— START OF Selected excerpt —
Femtosecond Transient Imaging Camera Culture, MIT Media Lab

To most of us, seeing what’s around the corner before rounding the bend is known as premonition. For students and professors at MIT’s Media Lab, it’s called physics. The lab is working on a laser-based camera that can snap images around corners, imaging scenery that is beyond direct line of sight.

The camera works by incorporating complex computer algorithms with blasts from a femtosecond laser that issues ultra-short bursts of light lasting just one quadrillionth of a second. Those intense light bursts charge forward and illuminate a scene – even a scene around the corner from the source – sending photons bouncing around the area. Some of those photons make it back to the camera, which uses aforementioned complex computer mathematics to rebuild the scene around the corner, pixel by pixel.

Professor Ramesh Raskar, head of the Camera Culture group at MIT’s Media Lab, equates the technology to X-ray vision, but instead of going through an obstacle the camera uses light to go around it. That could have some seriously handy applications in the arenas of defense, search and rescue, or machine vision. Rescuers could use the technology to map collapsed buildings to search for survivors or determine the safety situation inside, and robot cars could quickly map the area directly around a corner before it begins a turn to ensure it charts the proper path.

There’s a bit more information via the Media Lab, but for more serious details check out this paper on transient imaging by one of the grad students involved with the project.

[MIT, TechRadar]

11 Comments

Cool, I wonder when they'll start putting those on IPhones?

super poppirazzi? lookout movie stars!

pictures please?&???

Sounds like the MIT team has dug out the old over-the-horizon back-scatter radar image processing algorithms from the ABM radar systems - hooked in the reverse conjugate optical jitter correction work for earth-based telescopes from astronomy - and implemented the Fourier-transform math on really fast chipsets for real-time imaging and portability.
— END OF Selected excerpt —
Goals —
(1) Transcribe the selected excerpt beginning at "Professor Ramesh Raskar, head". Stop after "the proper path.".
(2) Write out exactly the lines below that run from the one containing "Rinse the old" through the one containing "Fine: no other", both included, with no other lines.
— START OF Stored data —
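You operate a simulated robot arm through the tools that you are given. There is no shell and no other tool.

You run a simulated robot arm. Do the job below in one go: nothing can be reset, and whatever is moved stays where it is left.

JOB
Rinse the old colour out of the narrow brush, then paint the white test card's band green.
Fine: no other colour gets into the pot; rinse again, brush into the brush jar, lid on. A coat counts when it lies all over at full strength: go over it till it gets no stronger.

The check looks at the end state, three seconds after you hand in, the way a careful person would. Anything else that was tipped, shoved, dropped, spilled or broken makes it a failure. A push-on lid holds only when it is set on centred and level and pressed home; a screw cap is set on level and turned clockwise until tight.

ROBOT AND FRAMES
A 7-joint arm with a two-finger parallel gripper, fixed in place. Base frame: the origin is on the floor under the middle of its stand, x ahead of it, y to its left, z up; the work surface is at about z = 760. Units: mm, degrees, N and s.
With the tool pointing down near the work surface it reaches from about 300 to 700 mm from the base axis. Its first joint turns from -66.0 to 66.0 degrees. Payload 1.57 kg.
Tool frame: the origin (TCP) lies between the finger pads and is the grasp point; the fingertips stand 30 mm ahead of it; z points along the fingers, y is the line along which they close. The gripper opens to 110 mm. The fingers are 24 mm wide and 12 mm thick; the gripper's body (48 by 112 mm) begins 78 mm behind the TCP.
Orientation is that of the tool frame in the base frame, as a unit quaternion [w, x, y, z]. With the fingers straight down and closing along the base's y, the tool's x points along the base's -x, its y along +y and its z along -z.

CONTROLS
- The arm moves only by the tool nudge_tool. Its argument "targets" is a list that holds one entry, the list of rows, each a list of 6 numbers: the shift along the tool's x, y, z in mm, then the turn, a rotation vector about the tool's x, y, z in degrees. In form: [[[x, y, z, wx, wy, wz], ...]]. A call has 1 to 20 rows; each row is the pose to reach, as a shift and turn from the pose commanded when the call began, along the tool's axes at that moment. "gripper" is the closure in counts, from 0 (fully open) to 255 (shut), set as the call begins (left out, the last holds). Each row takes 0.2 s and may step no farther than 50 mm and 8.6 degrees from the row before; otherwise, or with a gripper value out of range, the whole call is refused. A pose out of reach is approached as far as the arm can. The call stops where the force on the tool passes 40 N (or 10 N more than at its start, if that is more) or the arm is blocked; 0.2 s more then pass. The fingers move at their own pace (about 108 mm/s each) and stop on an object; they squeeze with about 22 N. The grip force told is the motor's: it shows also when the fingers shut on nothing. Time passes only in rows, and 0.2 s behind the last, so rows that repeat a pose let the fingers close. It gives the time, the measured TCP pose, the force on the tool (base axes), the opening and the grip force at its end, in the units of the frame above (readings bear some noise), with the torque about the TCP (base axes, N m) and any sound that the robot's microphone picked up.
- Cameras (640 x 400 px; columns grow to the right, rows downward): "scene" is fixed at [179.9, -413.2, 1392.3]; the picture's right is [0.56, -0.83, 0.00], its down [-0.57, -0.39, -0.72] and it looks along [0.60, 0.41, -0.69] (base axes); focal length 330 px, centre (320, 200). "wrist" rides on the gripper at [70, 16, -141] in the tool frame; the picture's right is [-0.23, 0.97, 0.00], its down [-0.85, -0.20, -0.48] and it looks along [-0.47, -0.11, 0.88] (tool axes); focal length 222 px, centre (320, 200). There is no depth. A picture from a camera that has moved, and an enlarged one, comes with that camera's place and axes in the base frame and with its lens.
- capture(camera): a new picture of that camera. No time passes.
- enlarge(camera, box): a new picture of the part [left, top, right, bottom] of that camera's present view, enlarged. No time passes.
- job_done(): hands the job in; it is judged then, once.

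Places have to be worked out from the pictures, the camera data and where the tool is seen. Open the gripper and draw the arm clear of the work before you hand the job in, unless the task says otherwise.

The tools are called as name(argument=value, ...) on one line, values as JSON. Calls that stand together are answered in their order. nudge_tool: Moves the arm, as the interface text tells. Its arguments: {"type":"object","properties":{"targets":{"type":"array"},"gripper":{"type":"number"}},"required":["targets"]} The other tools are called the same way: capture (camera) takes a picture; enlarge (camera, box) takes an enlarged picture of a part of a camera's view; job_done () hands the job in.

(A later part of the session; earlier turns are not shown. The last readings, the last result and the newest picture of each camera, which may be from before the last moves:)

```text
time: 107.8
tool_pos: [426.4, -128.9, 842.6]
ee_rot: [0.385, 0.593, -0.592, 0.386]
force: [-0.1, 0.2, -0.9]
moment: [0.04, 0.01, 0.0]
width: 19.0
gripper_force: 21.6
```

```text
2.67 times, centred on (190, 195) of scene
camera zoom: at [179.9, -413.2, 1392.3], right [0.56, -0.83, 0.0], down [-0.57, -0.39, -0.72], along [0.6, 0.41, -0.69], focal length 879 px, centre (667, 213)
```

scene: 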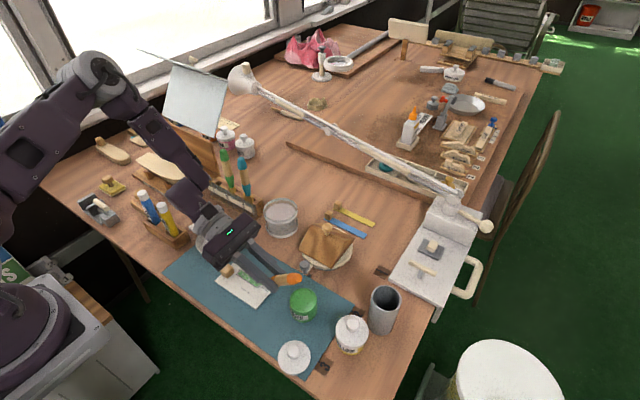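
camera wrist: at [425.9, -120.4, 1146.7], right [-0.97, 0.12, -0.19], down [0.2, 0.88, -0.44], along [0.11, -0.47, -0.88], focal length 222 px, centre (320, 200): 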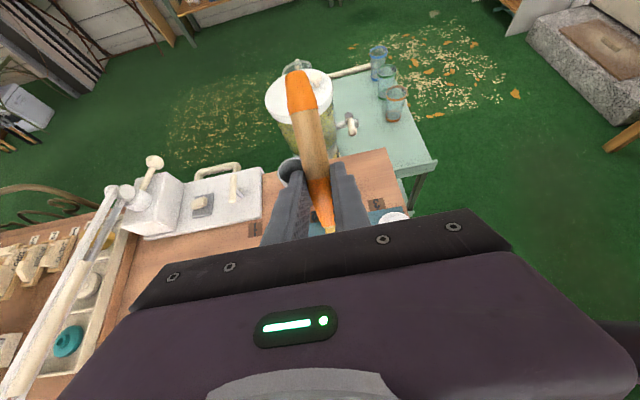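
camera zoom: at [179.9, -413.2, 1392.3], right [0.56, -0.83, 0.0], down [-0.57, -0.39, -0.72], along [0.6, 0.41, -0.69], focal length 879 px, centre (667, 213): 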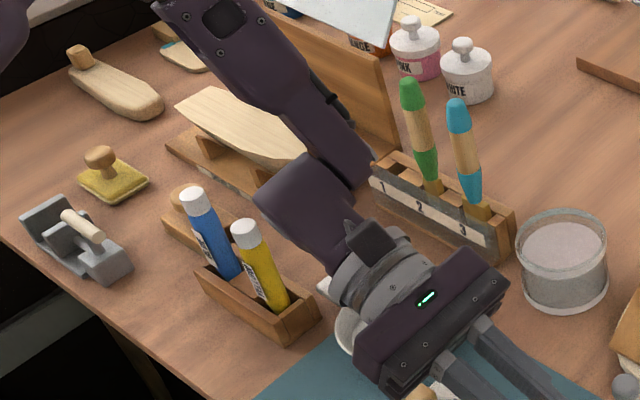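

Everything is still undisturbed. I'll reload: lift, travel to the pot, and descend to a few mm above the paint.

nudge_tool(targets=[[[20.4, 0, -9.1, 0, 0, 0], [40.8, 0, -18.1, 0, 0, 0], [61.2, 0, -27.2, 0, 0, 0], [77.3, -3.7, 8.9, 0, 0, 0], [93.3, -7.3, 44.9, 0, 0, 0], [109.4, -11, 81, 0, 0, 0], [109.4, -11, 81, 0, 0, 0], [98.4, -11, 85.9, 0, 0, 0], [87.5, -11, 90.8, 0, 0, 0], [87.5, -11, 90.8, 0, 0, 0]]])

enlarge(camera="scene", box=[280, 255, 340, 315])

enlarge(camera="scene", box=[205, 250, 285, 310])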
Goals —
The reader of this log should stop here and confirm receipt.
— END OF Stored data —
Written answers —
(1)
Professor Ramesh Raskar, head of the Camera Culture group at MIT’s Media Lab, equates the technology to X-ray vision, but instead of going through an obstacle the camera uses light to go around it. That could have some seriously handy applications in the arenas of defense, search and rescue, or machine vision. Rescuers could use the technology to map collapsed buildings to search for survivors or determine the safety situation inside, and robot cars could quickly map the area directly around a corner before it begins a turn to ensure it charts the proper path.

(2)
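Rinse the old colour out of the narrow brush, then paint the white test card's band green.
Fine: no other colour gets into the pot; rinse again, brush into the brush jar, lid on. A coat counts when it lies all over at full strength: go over it till it gets no stronger.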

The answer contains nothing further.